> [Exercise brief] The lines beneath this instruction, from the first through the one containing "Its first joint", must be transcribed exactly; no other line belongs in the output.
* Start Collected data *
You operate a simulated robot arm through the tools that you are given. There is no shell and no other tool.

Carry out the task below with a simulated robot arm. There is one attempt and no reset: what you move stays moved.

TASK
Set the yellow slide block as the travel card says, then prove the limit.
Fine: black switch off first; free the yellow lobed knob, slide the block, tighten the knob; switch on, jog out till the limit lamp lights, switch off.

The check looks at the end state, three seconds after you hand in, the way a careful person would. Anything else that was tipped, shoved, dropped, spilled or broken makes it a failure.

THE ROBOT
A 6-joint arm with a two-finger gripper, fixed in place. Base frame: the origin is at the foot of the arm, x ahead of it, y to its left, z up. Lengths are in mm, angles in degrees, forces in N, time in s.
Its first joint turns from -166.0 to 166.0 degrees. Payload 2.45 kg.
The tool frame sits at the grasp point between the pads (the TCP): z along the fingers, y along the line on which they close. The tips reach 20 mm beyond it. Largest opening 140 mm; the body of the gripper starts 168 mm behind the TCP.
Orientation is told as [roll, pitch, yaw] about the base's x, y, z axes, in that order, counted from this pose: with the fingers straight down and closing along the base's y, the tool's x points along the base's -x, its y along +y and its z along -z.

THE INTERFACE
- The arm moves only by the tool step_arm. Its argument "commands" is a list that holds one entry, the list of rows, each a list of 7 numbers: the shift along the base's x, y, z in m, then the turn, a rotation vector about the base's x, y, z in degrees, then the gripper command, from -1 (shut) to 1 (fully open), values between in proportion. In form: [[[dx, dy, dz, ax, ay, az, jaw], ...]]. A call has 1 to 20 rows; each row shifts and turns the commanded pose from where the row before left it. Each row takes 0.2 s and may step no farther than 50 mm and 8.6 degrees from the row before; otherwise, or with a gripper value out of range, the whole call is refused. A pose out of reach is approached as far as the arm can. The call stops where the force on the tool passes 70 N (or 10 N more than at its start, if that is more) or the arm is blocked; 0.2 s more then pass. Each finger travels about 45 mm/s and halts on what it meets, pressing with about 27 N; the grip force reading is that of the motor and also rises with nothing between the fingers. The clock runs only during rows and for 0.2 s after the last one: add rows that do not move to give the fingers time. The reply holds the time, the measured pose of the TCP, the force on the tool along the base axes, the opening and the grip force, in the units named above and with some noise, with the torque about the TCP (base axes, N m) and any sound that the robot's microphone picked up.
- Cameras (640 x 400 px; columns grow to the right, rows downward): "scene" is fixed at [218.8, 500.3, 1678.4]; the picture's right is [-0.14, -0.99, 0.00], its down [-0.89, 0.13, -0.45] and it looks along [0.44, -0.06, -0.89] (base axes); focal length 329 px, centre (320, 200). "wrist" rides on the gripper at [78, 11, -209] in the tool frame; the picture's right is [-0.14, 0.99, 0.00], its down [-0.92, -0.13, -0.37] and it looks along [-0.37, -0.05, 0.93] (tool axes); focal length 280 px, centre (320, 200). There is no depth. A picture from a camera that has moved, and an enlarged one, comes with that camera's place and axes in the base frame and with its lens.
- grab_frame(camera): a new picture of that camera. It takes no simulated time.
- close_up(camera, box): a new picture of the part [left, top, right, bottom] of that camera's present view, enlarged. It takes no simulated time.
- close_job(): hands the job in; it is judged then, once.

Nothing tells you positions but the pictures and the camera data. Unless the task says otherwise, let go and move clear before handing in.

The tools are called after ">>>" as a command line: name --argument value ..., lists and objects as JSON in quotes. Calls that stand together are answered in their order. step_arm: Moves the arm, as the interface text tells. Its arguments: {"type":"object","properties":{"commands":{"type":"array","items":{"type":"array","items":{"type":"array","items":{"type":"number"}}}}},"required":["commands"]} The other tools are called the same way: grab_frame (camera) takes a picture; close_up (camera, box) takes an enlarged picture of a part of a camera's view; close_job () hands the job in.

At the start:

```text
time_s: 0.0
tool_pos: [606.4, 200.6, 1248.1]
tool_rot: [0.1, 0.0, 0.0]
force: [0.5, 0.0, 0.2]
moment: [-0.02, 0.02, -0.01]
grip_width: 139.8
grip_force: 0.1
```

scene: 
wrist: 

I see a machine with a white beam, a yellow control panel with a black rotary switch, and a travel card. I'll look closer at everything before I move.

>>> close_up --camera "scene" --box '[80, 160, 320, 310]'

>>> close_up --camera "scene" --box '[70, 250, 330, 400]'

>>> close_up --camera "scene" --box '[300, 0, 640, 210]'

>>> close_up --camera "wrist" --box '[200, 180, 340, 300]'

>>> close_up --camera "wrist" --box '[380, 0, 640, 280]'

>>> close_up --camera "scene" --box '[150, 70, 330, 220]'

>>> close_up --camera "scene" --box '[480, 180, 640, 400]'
* End Collected data *
> [Correct response]
You operate a simulated robot arm through the tools that you are given. There is no shell and no other tool.

Carry out the task below with a simulated robot arm. There is one attempt and no reset: what you move stays moved.

TASK
Set the yellow slide block as the travel card says, then prove the limit.
Fine: black switch off first; free the yellow lobed knob, slide the block, tighten the knob; switch on, jog out till the limit lamp lights, switch off.

The check looks at the end state, three seconds after you hand in, the way a careful person would. Anything else that was tipped, shoved, dropped, spilled or broken makes it a failure.

THE ROBOT
A 6-joint arm with a two-finger gripper, fixed in place. Base frame: the origin is at the foot of the arm, x ahead of it, y to its left, z up. Lengths are in mm, angles in degrees, forces in N, time in s.
Its first joint turns from -166.0 to 166.0 degrees. Payload 2.45 kg.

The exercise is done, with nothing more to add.